Begin

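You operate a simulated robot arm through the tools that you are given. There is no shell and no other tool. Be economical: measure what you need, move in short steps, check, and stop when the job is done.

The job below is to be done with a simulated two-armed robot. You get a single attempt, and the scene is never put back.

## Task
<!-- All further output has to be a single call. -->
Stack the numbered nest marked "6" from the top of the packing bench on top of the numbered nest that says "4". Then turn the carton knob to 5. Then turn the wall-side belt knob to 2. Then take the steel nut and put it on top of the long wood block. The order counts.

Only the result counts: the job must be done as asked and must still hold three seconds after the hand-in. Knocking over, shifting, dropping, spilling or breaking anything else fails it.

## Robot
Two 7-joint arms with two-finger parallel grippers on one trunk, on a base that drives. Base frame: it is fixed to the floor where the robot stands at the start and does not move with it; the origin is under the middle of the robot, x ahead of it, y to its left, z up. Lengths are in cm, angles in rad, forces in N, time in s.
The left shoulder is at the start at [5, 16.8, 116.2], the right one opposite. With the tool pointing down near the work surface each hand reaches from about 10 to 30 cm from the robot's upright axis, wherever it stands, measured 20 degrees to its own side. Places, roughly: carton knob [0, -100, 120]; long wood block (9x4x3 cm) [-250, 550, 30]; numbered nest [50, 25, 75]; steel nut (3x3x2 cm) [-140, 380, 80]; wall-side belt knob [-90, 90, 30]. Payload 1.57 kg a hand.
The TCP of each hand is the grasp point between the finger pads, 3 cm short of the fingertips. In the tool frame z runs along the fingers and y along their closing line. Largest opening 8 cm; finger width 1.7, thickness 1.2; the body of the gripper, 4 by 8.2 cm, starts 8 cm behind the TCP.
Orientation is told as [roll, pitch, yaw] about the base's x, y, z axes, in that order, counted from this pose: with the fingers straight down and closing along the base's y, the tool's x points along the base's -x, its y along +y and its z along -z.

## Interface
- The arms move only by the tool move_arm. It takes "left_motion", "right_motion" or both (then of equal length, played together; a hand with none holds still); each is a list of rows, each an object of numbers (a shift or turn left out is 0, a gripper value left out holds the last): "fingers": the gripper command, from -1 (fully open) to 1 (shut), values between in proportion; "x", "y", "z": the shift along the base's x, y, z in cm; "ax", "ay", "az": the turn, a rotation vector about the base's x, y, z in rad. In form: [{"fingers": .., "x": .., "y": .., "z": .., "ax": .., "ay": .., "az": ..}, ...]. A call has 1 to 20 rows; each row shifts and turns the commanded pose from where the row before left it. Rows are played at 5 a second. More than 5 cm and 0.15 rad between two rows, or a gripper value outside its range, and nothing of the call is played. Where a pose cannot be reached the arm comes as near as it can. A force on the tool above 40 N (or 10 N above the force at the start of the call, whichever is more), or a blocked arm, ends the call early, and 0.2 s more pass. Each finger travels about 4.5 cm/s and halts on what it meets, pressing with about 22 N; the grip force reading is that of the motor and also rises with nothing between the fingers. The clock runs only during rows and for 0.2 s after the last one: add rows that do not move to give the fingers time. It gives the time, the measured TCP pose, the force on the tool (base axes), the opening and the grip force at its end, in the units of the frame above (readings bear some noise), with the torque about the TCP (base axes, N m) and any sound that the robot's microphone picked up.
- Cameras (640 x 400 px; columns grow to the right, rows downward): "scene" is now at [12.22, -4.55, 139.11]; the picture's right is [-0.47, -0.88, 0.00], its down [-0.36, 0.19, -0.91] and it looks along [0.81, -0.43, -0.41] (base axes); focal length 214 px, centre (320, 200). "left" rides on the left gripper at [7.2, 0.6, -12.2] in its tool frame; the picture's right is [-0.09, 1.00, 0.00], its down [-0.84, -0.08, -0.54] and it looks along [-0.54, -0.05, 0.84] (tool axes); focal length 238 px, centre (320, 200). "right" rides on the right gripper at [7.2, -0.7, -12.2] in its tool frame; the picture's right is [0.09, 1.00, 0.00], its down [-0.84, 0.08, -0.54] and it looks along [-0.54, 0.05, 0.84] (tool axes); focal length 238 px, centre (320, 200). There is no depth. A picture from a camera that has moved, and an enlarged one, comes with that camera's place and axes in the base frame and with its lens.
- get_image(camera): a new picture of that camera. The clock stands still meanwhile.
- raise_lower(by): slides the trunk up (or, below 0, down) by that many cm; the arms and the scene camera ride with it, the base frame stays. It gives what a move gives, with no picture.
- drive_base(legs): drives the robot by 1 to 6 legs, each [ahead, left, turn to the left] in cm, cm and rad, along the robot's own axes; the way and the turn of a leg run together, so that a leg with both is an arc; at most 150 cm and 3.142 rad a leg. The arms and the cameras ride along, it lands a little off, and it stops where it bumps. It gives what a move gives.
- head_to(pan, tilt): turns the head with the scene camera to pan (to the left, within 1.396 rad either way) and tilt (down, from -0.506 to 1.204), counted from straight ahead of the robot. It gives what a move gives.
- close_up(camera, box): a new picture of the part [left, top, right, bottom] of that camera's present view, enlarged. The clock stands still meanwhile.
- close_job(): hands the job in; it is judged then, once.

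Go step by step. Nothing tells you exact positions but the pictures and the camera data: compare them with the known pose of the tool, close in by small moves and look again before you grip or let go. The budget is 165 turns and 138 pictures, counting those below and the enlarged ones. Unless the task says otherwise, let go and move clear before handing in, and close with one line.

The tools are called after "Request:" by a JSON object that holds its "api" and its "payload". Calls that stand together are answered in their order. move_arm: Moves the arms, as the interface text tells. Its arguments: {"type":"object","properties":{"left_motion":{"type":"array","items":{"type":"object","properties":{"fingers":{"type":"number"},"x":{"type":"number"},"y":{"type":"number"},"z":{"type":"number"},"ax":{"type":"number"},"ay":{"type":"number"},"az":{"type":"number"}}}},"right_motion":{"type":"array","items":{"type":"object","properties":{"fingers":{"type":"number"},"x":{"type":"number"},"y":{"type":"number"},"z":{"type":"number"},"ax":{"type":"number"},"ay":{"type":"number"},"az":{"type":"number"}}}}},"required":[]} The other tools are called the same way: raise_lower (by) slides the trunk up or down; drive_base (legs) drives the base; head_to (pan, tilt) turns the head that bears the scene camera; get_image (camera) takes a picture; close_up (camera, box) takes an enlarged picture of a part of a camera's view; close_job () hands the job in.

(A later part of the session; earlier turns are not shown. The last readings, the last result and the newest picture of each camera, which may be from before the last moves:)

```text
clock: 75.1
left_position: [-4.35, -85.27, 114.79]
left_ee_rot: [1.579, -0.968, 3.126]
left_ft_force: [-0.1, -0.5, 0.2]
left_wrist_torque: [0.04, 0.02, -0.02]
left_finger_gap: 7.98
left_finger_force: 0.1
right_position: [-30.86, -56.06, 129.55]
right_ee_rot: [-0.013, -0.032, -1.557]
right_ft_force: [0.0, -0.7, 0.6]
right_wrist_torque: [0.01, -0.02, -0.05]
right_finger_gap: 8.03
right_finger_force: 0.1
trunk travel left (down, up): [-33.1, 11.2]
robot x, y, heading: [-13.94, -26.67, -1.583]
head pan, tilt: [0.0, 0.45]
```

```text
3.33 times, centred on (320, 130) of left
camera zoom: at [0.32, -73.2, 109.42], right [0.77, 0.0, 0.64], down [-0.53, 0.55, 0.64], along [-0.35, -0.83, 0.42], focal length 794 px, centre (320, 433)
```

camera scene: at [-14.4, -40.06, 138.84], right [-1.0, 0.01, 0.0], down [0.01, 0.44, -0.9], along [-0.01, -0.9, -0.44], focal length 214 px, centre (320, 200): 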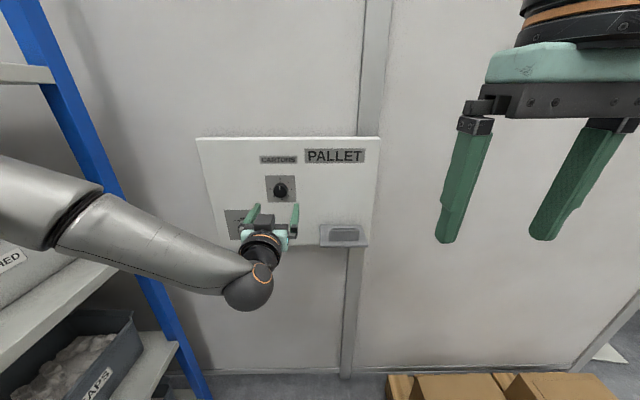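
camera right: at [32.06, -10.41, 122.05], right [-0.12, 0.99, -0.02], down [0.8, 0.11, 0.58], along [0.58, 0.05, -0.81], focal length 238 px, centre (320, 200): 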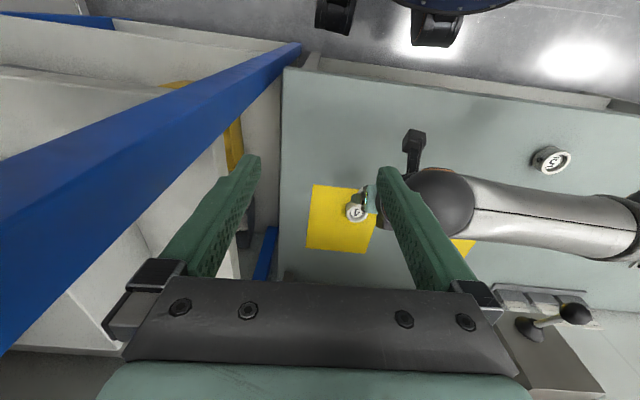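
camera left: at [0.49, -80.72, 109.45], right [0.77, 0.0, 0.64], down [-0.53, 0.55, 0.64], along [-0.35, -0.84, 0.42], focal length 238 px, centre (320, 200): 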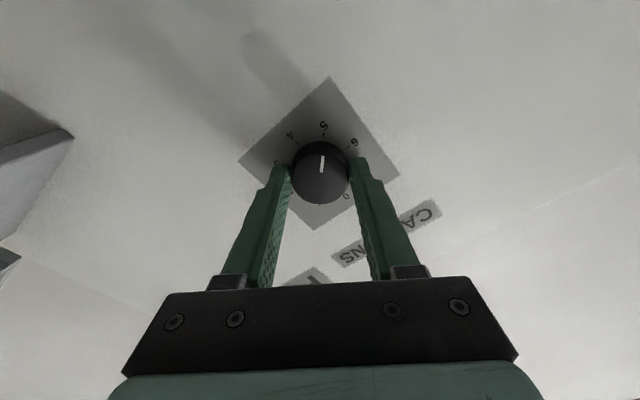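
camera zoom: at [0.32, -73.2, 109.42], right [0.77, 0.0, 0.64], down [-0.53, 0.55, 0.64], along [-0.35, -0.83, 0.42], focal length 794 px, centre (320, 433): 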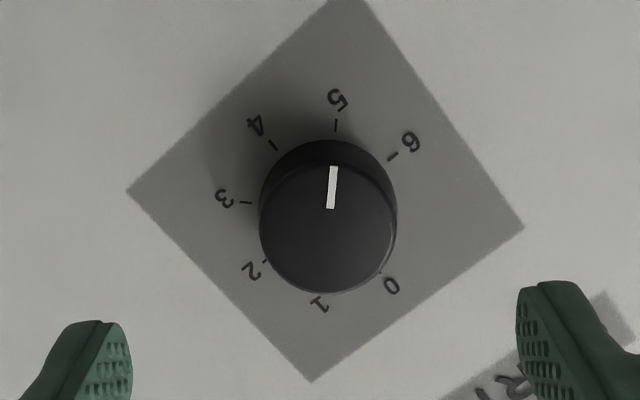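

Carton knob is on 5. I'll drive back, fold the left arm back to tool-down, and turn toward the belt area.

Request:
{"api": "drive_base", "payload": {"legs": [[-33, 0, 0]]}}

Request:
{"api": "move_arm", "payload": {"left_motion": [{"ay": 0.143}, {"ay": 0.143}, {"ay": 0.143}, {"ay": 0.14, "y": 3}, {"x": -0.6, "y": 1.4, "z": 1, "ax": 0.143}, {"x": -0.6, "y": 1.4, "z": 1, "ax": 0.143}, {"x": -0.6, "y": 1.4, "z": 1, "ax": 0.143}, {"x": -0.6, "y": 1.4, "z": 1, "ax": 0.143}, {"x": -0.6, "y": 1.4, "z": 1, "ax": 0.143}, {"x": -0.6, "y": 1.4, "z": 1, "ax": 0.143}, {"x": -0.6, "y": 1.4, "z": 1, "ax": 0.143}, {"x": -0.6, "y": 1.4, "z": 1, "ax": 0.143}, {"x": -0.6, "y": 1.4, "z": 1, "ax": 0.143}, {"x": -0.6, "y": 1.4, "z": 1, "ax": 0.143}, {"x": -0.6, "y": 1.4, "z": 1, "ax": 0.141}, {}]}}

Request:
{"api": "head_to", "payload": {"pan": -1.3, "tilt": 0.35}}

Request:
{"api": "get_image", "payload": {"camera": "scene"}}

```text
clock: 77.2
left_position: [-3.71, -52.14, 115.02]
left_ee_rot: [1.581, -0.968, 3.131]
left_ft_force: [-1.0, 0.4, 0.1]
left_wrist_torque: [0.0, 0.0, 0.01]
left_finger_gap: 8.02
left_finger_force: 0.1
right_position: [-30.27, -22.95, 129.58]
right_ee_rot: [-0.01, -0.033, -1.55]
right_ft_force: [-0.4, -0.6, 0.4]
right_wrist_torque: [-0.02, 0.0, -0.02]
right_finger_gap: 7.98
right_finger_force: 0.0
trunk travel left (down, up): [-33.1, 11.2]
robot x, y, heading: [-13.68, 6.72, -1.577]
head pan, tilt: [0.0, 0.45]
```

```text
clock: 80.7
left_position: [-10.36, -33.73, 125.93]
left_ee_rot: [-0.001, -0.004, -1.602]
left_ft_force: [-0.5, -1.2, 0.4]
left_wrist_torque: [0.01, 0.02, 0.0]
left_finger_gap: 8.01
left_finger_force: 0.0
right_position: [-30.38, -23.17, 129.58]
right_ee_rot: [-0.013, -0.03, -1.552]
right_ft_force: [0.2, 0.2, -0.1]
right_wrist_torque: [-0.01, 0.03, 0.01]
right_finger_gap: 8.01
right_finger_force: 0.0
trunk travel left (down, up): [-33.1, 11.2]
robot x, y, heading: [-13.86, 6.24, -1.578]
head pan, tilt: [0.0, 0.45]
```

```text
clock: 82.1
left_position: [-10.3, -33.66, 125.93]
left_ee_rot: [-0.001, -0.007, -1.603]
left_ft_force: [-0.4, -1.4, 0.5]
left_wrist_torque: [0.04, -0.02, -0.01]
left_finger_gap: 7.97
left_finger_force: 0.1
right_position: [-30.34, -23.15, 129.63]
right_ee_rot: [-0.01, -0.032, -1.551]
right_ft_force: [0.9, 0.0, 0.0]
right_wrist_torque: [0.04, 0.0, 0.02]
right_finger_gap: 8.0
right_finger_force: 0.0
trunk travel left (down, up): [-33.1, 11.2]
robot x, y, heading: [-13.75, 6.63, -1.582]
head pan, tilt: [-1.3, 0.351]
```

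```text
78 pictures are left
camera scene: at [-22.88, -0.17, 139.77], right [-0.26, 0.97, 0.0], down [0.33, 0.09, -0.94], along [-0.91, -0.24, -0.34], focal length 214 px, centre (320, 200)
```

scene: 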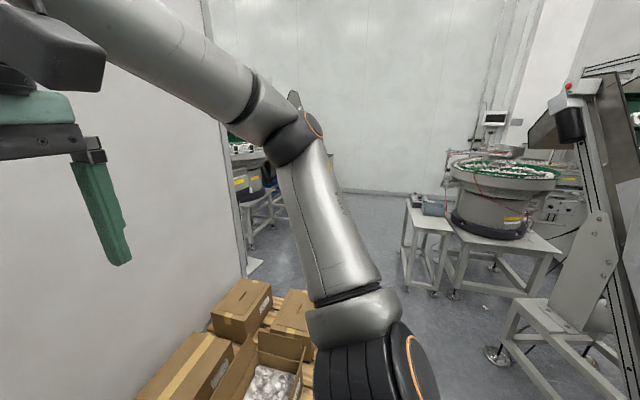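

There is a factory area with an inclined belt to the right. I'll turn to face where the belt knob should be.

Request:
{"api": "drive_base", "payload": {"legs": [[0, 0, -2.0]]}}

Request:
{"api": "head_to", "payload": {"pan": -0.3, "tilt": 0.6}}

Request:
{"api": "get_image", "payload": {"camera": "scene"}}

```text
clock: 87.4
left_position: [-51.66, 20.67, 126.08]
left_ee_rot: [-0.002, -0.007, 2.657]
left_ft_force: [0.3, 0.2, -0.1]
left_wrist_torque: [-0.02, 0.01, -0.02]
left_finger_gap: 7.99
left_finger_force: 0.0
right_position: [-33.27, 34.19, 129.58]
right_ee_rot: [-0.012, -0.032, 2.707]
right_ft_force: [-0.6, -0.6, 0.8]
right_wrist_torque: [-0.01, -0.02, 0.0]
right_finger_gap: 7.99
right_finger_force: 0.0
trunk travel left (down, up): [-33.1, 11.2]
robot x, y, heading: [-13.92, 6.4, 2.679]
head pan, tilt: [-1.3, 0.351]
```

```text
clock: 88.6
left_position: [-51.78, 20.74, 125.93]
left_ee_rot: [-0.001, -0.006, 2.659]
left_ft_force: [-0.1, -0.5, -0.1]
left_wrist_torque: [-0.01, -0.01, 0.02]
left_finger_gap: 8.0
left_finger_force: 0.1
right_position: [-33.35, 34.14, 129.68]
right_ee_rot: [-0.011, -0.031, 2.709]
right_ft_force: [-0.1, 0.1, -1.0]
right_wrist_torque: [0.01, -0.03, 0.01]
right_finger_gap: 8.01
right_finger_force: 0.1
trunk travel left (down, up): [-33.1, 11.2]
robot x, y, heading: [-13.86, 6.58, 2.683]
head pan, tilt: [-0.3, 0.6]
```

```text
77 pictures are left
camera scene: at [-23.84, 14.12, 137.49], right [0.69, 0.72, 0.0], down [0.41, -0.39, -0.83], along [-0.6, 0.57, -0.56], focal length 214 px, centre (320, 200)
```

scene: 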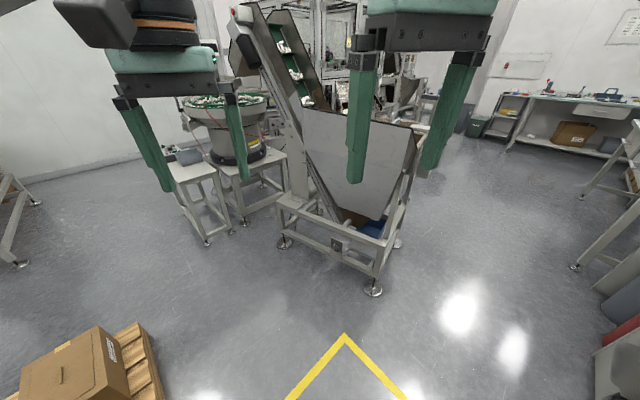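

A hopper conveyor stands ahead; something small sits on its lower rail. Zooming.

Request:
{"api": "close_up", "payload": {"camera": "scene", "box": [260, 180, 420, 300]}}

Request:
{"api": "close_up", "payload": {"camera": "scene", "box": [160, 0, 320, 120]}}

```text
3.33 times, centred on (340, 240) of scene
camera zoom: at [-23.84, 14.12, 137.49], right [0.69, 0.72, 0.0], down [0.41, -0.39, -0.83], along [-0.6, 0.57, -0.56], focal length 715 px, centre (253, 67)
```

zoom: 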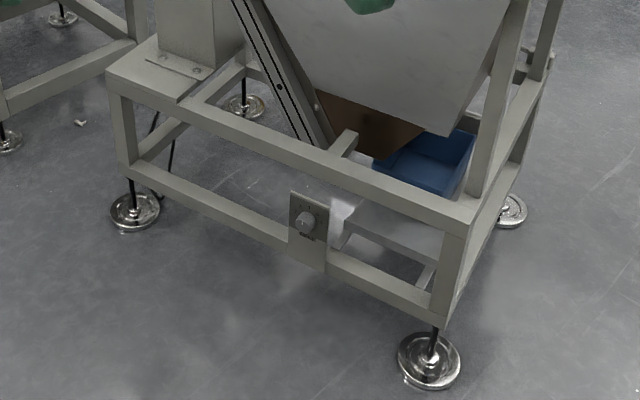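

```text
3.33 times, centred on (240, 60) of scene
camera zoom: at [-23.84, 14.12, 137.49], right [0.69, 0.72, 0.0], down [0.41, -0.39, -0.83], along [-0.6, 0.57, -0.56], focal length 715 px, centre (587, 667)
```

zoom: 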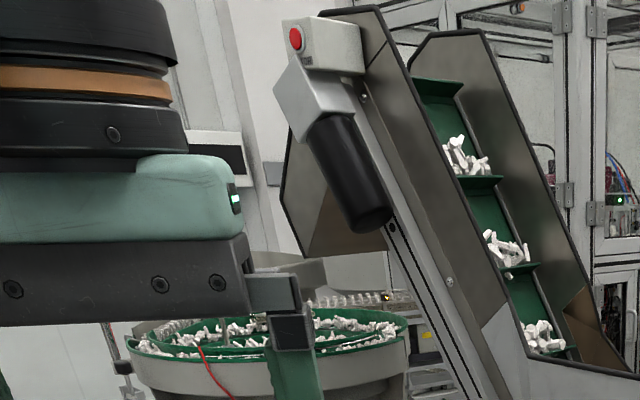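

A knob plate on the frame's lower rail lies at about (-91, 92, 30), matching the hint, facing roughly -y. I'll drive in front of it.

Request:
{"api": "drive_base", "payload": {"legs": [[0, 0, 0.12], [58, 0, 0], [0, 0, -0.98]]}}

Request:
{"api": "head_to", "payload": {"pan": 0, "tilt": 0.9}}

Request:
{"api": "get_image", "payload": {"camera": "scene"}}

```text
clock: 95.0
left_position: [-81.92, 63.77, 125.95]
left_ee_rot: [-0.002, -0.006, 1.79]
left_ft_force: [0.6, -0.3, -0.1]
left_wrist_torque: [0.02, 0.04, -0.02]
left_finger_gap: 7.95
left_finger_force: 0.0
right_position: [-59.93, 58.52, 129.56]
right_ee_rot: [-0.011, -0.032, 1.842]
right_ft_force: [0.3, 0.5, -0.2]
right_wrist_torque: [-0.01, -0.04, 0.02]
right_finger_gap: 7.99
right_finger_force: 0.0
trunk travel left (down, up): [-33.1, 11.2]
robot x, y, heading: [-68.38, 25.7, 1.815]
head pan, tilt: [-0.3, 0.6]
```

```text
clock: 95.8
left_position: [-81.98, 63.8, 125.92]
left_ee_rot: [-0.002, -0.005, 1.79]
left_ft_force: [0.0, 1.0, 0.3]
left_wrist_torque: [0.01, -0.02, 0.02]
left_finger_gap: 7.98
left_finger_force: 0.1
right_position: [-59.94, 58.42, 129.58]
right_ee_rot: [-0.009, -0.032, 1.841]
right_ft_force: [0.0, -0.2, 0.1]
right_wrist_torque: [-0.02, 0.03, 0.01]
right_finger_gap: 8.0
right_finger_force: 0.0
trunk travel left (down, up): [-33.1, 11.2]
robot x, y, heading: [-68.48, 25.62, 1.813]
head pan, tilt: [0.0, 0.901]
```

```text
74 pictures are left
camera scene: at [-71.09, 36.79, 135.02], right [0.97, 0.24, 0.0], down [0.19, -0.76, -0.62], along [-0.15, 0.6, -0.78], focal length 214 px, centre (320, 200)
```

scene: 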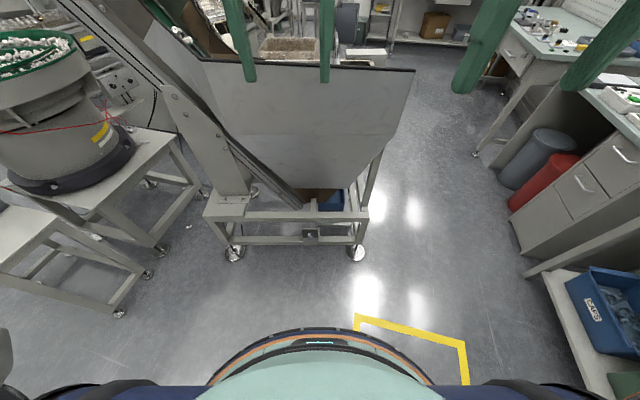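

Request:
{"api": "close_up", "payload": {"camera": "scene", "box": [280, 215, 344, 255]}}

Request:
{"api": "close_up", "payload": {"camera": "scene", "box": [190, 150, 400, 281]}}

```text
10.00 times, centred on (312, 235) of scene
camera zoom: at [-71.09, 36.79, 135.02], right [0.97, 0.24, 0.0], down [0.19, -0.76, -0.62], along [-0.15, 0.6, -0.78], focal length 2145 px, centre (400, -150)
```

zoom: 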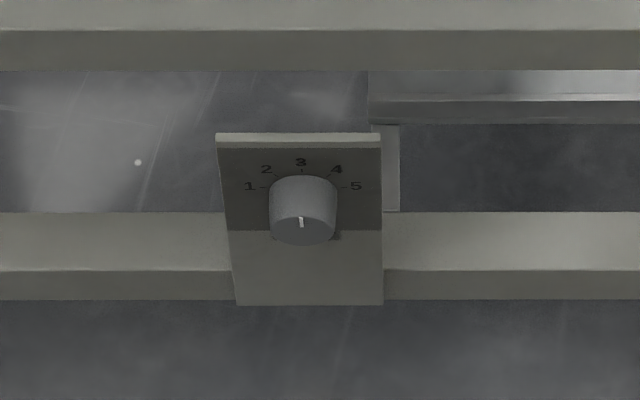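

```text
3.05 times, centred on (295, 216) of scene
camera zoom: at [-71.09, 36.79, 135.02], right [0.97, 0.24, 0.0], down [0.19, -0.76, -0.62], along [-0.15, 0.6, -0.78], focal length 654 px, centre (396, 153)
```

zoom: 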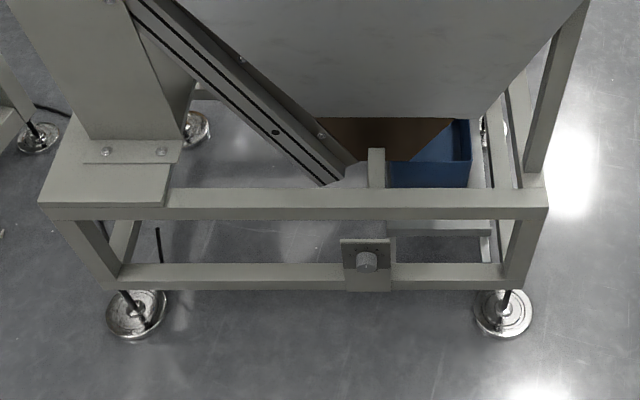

End

→ Problem description:
Search the lines above for the string "single" and copy each line that has it.

→ Complete output:
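The job below is to be done with a simulated two-armed robot. You get a single attempt, and the scene is never put back.
<!-- All further output has to be a single call. -->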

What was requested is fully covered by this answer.